**** Article

Wednesday, September 21, 2016

See you in Austin?

First thing Thursday morning, Mrs. 4Dk and I will be jetting off to Austin for this year's Fantastic Fest, where I will be spreading the gospel of Funky Bollywood and mingling with other world genre cinema obsessives. Of course, we'll also be catching some films. Those we most hotly anticipate are Park Chan-Wook's latest, The Handmaiden, the Thai Krasue comedy The Dwarves Must be Crazy, 1971 exploitation oddity The Zodiac Killer, Korean spy thriller Age of Shadows, and Fraud, a meta-mystery cobbled together from random YouTube clips. Oh, and I am just dying to catch the blisteringly insane Telugu action film Magadheera on the big screen.

Between screenings I will probably be wandering the Alamo Drafthouse complex in a dazed stupor. If you see me, please grab me and point me in the direction of the bathroom, the snack bar, or the nurse's station as circumstances dictate. Oh, and also say "howdy". I look like one of these three people:


Awaken from your slumbers, pop fans, for Jeff Heyman and I are returning to the airwaves with another episode of Pop Offensive this very evening starting at 7 pm Pacific time. If you live within spitting distance of Oakland's Lake Merritt, you can tune us in on KGPC, 96.9 FM. The rest of you can stream us live from It's going to be a real smack-a-roonie!

Monday, September 19, 2016

The Quick and the read

Of all the obscure music acts I've written about in my time, The Quick are probably the most undeservedly so. Existing at the historical crossroads of glam and punk, the Los Angeles quintet had a unique sound, great songs, undeniable star quality, and an unforgettable live show. As you may have guessed, I am a fan; it took everything I had to keep my profile of the band--which was just published over at Teleport City--from lapsing into hagiography.

Tuesday, September 13, 2016

Fantastic Fest goes Funky Bollywood!

As you may know, Fantastic Fest, which is just about a week away, is adopting a Bollywood theme this year. I am thrilled to announce that, in keeping with that theme, they will be holding a contest to give away five copies of my book Funky Bollywood. The lucky winners who are at the festival will also get to have their books signed, most likely by me. Yes, I'll be there, so come and say hi! I look like this:

See the contest details here.

Monday, September 12, 2016

Women of Whirlpool Island, aka Jotai Uzumaki-to (Japan, 1960)

After cutting his teeth on the Super Giant movies (that’s Starman to you, yankee), Teruo Ishii went on to direct a wide variety of genre pictures for Shintoho, including a series of film noirs. All of them, to some extent, bare traces of the perversity that Ishii would later give free reign in his euro guro films of the 70s, 1960’s Women of Whirlpool Island included.

********

▶ **Directive A**
Cite the article exactly. Begin with "Monday, September 19, 2016" and finish with "goes Funky Bollywood!".

**** Data entries

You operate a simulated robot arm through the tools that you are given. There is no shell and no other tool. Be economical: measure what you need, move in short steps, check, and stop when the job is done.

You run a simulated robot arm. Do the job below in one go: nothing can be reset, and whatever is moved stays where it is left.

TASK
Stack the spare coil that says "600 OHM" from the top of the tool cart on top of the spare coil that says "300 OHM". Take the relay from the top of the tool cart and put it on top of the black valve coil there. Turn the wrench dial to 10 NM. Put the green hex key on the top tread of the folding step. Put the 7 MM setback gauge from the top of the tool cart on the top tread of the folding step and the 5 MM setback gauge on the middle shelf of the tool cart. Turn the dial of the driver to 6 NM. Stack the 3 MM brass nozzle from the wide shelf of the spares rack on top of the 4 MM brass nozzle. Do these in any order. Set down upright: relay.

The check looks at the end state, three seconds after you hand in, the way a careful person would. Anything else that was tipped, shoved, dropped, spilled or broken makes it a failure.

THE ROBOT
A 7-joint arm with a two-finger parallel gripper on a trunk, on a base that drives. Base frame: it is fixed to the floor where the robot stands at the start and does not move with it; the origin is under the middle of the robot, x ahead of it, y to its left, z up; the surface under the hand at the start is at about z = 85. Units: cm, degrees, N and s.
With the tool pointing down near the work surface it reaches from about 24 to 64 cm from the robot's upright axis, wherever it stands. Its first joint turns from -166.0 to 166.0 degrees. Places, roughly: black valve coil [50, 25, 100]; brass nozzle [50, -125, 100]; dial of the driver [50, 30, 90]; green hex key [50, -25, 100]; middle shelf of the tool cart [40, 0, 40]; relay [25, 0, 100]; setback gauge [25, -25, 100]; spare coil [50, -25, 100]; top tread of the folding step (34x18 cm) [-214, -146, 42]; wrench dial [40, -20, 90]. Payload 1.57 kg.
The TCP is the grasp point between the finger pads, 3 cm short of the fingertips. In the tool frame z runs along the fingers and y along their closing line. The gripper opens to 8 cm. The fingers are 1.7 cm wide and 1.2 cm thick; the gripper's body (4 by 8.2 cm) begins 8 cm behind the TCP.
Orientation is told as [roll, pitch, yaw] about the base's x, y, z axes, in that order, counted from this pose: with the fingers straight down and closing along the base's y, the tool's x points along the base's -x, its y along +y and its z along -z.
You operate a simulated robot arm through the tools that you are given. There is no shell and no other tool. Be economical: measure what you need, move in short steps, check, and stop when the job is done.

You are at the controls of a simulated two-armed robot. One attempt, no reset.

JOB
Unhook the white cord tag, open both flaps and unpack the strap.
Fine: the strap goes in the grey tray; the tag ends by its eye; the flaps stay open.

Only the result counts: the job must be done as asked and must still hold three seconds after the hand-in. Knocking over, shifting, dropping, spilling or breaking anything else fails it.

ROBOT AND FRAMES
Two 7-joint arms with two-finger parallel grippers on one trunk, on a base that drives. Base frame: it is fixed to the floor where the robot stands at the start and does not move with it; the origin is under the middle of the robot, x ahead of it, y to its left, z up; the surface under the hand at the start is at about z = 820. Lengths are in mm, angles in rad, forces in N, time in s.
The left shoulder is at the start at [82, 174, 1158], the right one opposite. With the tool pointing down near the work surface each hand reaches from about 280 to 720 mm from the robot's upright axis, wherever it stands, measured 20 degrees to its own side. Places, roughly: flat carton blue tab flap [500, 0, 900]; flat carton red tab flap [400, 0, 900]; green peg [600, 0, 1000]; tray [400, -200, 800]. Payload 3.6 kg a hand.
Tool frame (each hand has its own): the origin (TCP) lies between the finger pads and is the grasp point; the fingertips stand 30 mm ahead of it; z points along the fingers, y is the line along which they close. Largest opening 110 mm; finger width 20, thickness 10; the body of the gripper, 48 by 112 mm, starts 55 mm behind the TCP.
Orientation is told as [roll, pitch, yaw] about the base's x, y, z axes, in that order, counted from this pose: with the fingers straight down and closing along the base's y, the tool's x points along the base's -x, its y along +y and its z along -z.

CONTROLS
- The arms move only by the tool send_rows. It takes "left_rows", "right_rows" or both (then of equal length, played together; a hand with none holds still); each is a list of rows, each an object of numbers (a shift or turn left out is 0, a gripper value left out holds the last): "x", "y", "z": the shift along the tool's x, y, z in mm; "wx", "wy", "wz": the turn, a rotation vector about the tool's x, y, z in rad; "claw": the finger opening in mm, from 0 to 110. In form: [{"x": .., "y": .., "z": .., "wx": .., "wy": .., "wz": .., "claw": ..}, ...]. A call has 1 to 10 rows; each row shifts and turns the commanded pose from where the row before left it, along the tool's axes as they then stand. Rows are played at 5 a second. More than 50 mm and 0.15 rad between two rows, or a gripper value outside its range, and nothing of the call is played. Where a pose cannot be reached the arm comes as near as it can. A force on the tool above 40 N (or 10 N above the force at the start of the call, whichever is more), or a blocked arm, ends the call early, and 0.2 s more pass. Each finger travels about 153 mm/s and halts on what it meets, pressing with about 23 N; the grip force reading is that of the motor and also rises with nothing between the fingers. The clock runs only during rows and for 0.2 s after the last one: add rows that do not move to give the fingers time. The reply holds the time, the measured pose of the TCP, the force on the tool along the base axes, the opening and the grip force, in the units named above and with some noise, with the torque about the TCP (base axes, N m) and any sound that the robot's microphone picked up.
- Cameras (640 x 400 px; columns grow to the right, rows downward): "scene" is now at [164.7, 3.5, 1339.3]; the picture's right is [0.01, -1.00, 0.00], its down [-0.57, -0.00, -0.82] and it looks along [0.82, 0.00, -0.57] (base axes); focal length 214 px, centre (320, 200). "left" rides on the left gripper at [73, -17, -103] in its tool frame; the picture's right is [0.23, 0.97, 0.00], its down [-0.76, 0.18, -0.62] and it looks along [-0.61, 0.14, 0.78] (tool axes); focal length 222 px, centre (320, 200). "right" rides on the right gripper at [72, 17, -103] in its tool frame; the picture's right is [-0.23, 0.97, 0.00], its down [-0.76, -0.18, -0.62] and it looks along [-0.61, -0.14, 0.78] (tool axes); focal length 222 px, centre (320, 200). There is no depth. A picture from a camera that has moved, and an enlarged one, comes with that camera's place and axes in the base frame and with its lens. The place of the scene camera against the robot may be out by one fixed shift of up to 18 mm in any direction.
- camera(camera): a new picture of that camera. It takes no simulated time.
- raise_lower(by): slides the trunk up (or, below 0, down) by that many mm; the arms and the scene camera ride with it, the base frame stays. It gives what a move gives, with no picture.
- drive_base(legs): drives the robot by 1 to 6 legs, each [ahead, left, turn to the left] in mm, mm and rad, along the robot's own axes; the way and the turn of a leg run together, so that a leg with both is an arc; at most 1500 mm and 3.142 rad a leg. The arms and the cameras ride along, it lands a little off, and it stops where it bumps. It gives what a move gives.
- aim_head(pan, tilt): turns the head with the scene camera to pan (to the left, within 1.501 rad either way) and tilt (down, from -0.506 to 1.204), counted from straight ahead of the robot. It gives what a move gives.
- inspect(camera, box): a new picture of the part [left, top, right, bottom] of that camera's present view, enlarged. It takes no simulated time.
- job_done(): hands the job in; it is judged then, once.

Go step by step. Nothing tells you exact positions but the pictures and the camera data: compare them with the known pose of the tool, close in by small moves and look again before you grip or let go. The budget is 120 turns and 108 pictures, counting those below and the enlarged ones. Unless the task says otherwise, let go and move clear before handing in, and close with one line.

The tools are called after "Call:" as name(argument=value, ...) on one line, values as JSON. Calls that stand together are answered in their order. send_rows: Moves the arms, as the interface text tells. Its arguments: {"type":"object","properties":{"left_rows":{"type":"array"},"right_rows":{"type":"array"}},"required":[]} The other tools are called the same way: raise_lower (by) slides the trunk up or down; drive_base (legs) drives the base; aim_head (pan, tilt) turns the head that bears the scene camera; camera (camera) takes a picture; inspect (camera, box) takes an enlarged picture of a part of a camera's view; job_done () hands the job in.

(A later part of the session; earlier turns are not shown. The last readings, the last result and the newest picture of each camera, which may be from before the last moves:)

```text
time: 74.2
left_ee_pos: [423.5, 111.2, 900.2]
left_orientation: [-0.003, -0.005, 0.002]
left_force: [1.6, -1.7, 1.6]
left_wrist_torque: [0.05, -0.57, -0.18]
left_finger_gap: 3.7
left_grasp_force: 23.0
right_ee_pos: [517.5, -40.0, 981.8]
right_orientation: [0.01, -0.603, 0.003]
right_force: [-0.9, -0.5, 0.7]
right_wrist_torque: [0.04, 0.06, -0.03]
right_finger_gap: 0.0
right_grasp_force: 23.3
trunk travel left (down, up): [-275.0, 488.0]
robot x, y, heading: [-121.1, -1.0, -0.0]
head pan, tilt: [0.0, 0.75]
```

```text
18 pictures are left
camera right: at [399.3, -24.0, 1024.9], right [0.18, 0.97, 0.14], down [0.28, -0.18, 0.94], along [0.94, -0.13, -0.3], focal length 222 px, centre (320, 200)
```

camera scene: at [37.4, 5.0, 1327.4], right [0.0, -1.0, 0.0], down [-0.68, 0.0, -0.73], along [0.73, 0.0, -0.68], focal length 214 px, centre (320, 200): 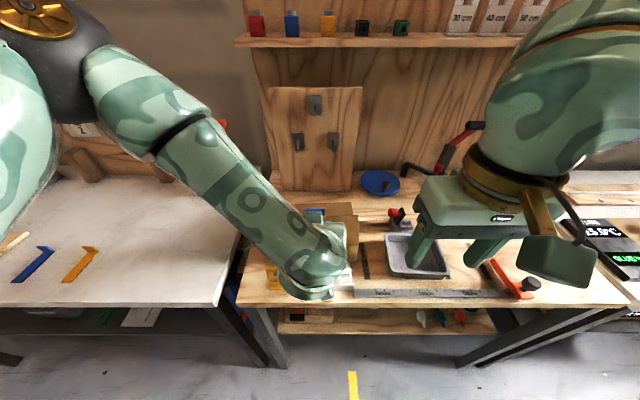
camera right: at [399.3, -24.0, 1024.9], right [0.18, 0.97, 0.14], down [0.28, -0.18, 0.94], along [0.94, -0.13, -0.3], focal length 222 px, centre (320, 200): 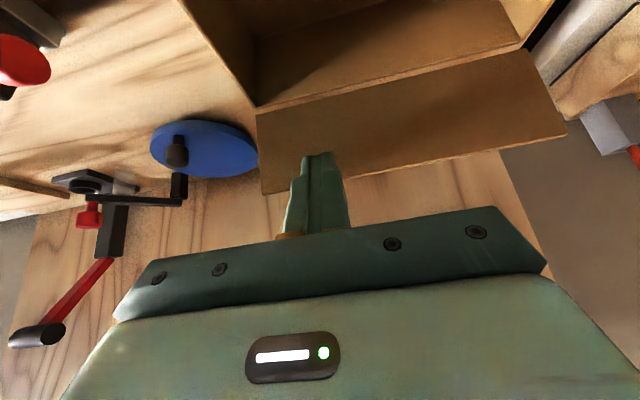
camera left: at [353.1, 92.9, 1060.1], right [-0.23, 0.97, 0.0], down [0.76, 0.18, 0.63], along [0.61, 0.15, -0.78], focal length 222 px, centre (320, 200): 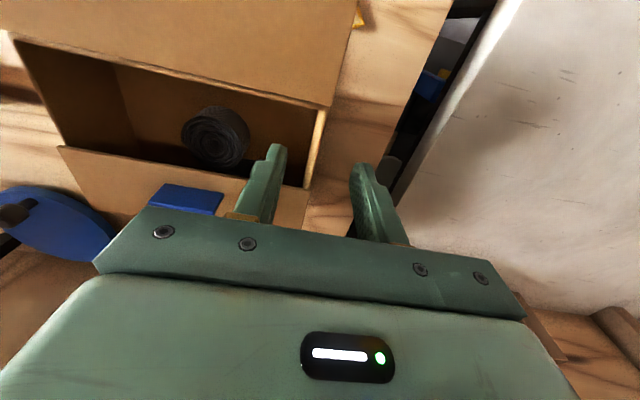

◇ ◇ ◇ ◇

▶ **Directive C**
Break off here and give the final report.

********

▶ **Directive B**
Reproduce the lines exactly, from the line that contains "Only the result" through the line that contains "ROBOT AND FRAMES", and nothing more. Put them in a Markdown table headed No. and Line, one numbered row for each line that is not blank.

▶ **Correct result A**
Monday, September 19, 2016

The Quick and the read

Of all the obscure music acts I've written about in my time, The Quick are probably the most undeservedly so. Existing at the historical crossroads of glam and punk, the Los Angeles quintet had a unique sound, great songs, undeniable star quality, and an unforgettable live show. As you may have guessed, I am a fan; it took everything I had to keep my profile of the band--which was just published over at Teleport City--from lapsing into hagiography.

Tuesday, September 13, 2016

Fantastic Fest goes Funky Bollywood!

▶ **Correct result B**
| No. | Line |
|---|---|
| 1 | Only the result counts: the job must be done as asked and must still hold three seconds after the hand-in. Knocking over, shifting, dropping, spilling or breaking anything else fails it. |
| 2 | ROBOT AND FRAMES |